Any processing rule which had two Vts for the different transistors
would probably require a fairly substantial spacing between the two
types.
Why ? Sure, more steps will be needed - but spacing ?

There would be a case for really pushing the Speed rules for LOGIC,
but going for MAX Yield (ie slightly relaxed geometries) on the CONFIG
cells (lots more of them, _and_ they are not 'picosecond paranoid' ).
There would be some trade off on CONFIG time, and leakage Current in
a variable threshold design.

I think this could be checked experimentally - drop Vcc, and LoadCLK,
and plot Config verify fail Vcc/Freq curve.
Then create a LOGIC fabric shifter, and do the same for it.

-jg
 
In article <fXvxb.10154$ws.902245@news02.tsnz.net>,
Jim Granville <no.spam@designtools.co.nz> wrote:
Any processing rule which had two Vts for the different transistors
would probably require a fairly substantial spacing between the two
types.

Why ? Sure, more steps will be needed - but spacing ?
I'ts just an observation that anything special tends to require
greater spacing as well as greater steps. I don't have/haven't seen
any actual design rules with multiple Vt threshholds, but the most
sophisticated I've delt with is .18 micron.

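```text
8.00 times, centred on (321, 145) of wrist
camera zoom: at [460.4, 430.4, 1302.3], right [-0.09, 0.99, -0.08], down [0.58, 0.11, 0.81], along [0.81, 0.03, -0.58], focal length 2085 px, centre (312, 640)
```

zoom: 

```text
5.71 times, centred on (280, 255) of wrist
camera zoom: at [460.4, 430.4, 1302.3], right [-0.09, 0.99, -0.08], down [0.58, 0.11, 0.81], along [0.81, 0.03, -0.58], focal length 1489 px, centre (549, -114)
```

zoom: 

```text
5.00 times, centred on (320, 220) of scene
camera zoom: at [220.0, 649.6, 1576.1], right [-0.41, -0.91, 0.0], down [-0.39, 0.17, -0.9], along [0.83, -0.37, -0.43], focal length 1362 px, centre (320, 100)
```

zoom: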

Additionally, for all but FPGA, mixing high Vt and low Vt transistors
very close would not be a huge benefit compared with just having the
two.
--
Nicholas C. Weaver nweaver@cs.berkeley.edu
 
Jim,

Been there, done that.

Still doing that, and more. It is very favorable to do special things
with the cmos configuration cells (we call them CCC's) rather than SRAM
memory for configuration. Our CCC's are 20X or more robust than SRAM to
SEUs, and all for good reasons.

Austin

Jim Granville wrote:
"Nicholas C. Weaver"

In article <vsclib1e0fi69b@corp.supernews.com>,
Hal Murray <hmurray@suespammers.org> wrote:

snip

Any reason somebody couldn't implement 2 types of logic on one
chip. Slow but low leakage for the config memory and fast but
more leakage for the active logic? I assume it doesn't work
easily with modern processing or people would be doing it already.
(Maybe they already are?)


I believe foundries offer this already.

Maybe Austin L could confirm if Xilinx are using this ?

In noise immunity topics, we've seen the point made that
the CONFIG cells have significantly different, and better, noise
immunity ( so config corruption is less likely than logic corruption).


I'm fishing for more theory or long term ideas.

The problem is the FPGA places the SRAM cells (low leakage) right next
to active (must be high speed) switching transistors.

Any processing rule which had two Vts for the different transistors
would probably require a fairly substantial spacing between the two
types.


Why ? Sure, more steps will be needed - but spacing ?

There would be a case for really pushing the Speed rules for LOGIC,
but going for MAX Yield (ie slightly relaxed geometries) on the CONFIG
cells (lots more of them, _and_ they are not 'picosecond paranoid' ).
There would be some trade off on CONFIG time, and leakage Current in
a variable threshold design.

I think this could be checked experimentally - drop Vcc, and LoadCLK,
and plot Config verify fail Vcc/Freq curve.
Then create a LOGIC fabric shifter, and do the same for it.